The data, which was first reported by the Washington Examiner, come days after a top DHS official estimated in a court filing that more than 19,000 children traveling alone were picked up by immigration officers last month. That number would top the previous high of 18,877 in March of this year and works out to an average of more than 600 unaccompanied children being apprehended per day. Since then, CBP has apprehended 17,144 unaccompanied minors in April (571 stops per day); 14,137 in May (456 stops per day) and 15,253 in June (508 stops per day).

The report noted that the number of apprehensions does not include Mexican children who attempted to cross the border. It said that most of those kids would be automatically repatriated and would not spend time in CBP custody.

The numbers released Thursday also revealed that the number of kids held by CBP has increased more than fourfold since late May, when the Departments of Homeland Security (DHS) and Health and Human Services (HHS) released their first daily report.

On May 27, 635 children were in CBP custody. As of Wednesday, that number had swelled to 2,784. The 30-day average of the number of unaccompanied children apprehended had swelled to 512 per day, a 42 percent increase over the 30-day average of 361 in late May.
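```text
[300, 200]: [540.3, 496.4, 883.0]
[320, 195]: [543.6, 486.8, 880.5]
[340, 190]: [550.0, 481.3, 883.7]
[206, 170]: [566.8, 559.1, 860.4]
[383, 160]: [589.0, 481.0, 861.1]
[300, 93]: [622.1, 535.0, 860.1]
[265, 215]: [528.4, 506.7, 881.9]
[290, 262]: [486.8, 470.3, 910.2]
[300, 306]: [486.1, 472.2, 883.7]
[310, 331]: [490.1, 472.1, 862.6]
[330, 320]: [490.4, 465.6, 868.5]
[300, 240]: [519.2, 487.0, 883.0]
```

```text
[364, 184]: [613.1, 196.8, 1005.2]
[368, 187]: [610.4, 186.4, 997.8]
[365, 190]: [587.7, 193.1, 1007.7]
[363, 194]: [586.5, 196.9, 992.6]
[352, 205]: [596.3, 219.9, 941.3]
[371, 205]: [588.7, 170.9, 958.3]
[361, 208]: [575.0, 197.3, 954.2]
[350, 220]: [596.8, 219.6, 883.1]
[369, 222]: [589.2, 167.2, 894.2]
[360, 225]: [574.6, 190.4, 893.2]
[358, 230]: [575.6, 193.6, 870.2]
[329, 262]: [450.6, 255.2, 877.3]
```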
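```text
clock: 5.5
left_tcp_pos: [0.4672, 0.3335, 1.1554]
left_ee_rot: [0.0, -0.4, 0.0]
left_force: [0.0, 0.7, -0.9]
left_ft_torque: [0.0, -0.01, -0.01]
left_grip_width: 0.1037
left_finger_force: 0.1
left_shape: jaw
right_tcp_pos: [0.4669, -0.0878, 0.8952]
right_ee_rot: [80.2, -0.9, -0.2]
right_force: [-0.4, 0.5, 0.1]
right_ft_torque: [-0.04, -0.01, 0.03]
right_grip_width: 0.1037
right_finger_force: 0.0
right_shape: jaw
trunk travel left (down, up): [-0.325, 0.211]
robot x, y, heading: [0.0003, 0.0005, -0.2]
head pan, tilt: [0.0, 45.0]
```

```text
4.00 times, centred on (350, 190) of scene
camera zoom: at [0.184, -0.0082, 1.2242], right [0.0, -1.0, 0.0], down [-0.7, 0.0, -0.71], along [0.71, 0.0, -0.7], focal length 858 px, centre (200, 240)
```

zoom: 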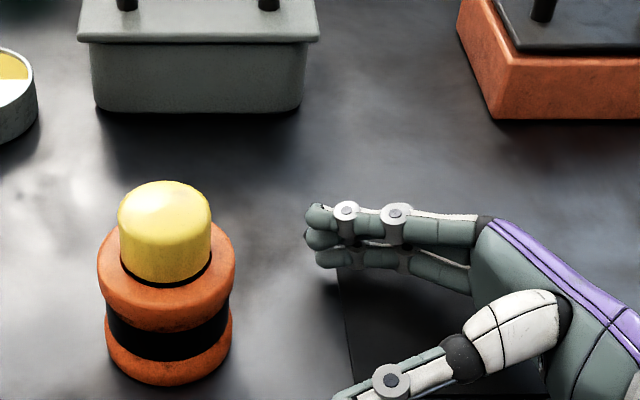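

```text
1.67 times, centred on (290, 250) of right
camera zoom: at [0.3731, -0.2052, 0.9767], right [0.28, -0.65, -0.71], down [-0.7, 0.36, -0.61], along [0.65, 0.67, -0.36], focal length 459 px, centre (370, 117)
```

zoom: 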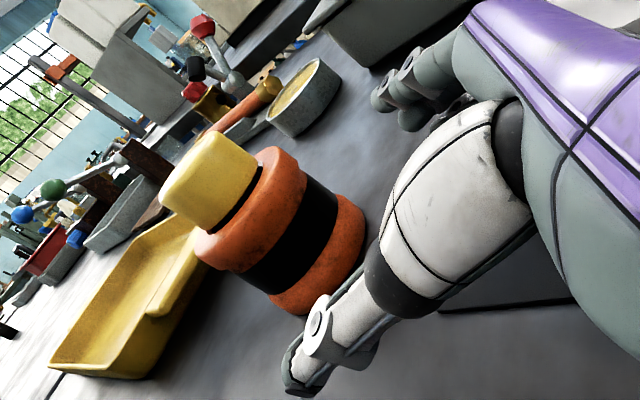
Under current DHS policy, illegal immigrants under 18 who are not accompanied by a parent or guardian when apprehended by CBP are required to be transferred to HHS within 72 hours. The child is then tested for COVID-19 and quarantined until it can be placed with a sponsor in the US.
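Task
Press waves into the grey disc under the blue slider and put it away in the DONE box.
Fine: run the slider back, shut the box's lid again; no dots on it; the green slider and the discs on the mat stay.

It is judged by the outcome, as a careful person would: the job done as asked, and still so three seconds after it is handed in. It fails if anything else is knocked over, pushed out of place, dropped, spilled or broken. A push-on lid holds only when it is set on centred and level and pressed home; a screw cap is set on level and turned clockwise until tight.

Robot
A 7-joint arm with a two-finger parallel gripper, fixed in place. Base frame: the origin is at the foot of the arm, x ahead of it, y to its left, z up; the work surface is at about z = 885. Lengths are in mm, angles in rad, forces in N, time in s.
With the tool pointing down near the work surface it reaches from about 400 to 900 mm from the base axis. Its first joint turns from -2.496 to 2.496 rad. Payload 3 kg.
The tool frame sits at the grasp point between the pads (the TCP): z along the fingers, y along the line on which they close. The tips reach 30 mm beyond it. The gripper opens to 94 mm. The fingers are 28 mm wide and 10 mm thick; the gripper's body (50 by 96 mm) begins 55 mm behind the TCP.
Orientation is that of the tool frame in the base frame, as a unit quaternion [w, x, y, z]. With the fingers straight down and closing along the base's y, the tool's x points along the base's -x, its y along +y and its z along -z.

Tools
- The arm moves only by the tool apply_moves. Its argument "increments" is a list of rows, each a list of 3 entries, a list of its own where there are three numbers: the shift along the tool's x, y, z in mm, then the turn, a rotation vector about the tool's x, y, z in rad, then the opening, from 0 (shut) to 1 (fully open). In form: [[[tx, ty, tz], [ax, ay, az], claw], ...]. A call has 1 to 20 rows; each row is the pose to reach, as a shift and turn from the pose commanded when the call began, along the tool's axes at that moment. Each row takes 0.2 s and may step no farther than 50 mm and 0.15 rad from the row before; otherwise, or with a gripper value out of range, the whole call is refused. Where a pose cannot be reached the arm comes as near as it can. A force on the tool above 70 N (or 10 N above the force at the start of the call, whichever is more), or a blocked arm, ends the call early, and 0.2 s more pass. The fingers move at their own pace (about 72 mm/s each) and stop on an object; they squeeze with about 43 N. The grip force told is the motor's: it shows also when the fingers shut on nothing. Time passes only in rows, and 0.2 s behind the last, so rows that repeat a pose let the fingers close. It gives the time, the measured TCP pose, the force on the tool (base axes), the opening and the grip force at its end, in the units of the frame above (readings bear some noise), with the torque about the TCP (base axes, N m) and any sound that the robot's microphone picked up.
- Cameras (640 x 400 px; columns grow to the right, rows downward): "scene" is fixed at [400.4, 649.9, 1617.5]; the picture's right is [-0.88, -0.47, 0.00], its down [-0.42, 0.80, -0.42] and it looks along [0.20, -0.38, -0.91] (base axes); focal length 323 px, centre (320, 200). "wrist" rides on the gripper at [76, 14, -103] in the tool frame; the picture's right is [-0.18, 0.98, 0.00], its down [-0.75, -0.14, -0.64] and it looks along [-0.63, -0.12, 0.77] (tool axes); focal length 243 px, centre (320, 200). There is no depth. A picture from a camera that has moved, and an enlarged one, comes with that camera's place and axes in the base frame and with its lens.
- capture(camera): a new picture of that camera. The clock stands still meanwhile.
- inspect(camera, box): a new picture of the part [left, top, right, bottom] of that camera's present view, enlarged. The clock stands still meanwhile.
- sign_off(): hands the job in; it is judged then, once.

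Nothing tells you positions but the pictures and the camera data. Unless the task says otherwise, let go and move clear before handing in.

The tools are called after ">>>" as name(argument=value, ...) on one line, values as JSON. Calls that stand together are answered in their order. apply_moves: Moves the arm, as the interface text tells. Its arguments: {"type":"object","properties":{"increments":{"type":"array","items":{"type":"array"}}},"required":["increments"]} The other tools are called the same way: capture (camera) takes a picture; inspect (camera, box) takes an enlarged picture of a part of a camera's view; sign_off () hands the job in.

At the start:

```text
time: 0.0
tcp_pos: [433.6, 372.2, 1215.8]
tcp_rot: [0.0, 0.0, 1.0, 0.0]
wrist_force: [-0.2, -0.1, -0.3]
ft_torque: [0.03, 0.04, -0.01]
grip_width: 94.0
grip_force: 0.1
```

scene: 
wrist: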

DHS says that more than 80 percent of unaccompanied children have a family member in the US, and more than 40 percent have a parent or legal guardian in the US.

Last month, HHS Secretary Xavier Becerra notified Congress that the administration was reallocating $860 million of funds designated for COVID relief to help cover the cost of holding unaccompanied minors stopped at the southern border.

Lawmakers from both parties have blamed the Biden administration for setting policies encouraging illegal immigrants to make the dangerous journey to the border from Central American and points elsewhere.